From a legal point of view, the regulatory powers vested in the Federation are justified under the laws governing sporting bodies, to which statutory law assigns a high degree of autonomy: this manifests itself in the code's powers of self-organization and self-regulation.
The Italian football system, which only formally centres around the pivotal role of the Federation, has clearly demonstrated functional flaws which are partly due to the ever greater role assigned to the above-mentioned associative bodies (the Leagues) within the federal structure.
As a general rule, then, the activity of the Leagues should mainly concentrate on the formulation of purely sporting rules intended to make their product (the championships and Coppa Italia) more interesting and exciting for the fans, partly by encouraging reasonably balanced competition among the teams.
As it turned out, the investigation found that the Leagues, and in particular the National Professional Players' League, have been given tasks that go well beyond simply organizing sporting competitions. With the development of the economic aspects linked to football, the Leagues have in fact taken on a preponderant role not only in the organization of competitions but also, and above all, as regards the financial interests of their member clubs, in particular controlling the economic obligations contained in contracts for the transfer of players and the sharing out of proceeds from the sale of television rights.
The Leagues have set up a procedure that the operators in the industry call the “clearing house”, which is designed to regulate and administer financial transactions amongst the clubs and the flow of "mutual aid" within the association, as well as having a role in authorizing the sale of players (in effect providing reassurance as to payments to be made).
An examination of the statutes regulating the FIGC and its organizational and representative structure also revealed the significant weight carried by the Leagues in the makeup and election of the federal authorities, in particular the Assembly, the Chairman and the Federal Council, and the consequent influence the Leagues can exercise in those areas.
In order for the Federation to be in a position to represent effectively (and not only formally) all of the parties involved in the footballing world, it must be set above the individual clubs and their associations; and it is equally important that within its executive bodies equal dignity should be accorded to all parties in the industry. In other words, the federal authorities should operate in such a way as not to be subject to undue influence from the associations made up of the football clubs.
In conclusion, the Authority believes that economic questions should not be handled by entities like the Leagues which represent only one of the components of the system (the football clubs), but rather by the FIGC in its role as organizer whereby, as specified in the legislation governing sporting activities, it represents the interests of all the parties involved in the industry.
This reasoning is valid for both the Leagues' tasks in the matter of players' contracts and the pooling and sharing of the proceeds of television broadcasting rights.

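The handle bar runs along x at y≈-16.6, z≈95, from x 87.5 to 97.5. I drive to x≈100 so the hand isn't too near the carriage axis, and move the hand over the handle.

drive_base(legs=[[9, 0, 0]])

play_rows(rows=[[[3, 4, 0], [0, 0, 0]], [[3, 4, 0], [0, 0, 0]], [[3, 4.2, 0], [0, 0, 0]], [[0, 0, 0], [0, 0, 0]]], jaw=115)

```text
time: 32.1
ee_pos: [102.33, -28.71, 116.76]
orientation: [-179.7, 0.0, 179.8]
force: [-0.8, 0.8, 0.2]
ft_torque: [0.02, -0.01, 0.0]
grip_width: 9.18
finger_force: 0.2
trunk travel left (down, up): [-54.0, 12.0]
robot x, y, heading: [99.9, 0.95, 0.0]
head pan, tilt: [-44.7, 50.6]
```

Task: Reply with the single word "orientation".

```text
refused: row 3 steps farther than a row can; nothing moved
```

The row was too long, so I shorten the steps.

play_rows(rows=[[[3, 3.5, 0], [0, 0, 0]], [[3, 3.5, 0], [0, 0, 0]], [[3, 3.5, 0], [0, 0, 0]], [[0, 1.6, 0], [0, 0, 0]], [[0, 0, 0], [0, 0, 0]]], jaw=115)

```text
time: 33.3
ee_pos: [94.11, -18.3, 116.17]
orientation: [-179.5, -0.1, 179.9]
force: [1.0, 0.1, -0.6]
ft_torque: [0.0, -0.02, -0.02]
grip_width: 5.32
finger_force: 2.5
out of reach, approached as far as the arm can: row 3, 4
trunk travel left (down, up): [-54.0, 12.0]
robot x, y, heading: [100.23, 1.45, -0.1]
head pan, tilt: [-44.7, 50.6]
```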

As to the first point, the Authority is of the view that there should be a review of the tasks currently assigned to the Leagues regarding the hiring of players (which means those associations are controlling their own members). Specifically:
- the FIGC should be given the task of approving contracts between clubs and players as well as drawing up models of transfer agreements;
- all tasks involving economic and financial controls over the clubs should be assigned to Co.Vi.So.C. whose powers should be extended for the purpose.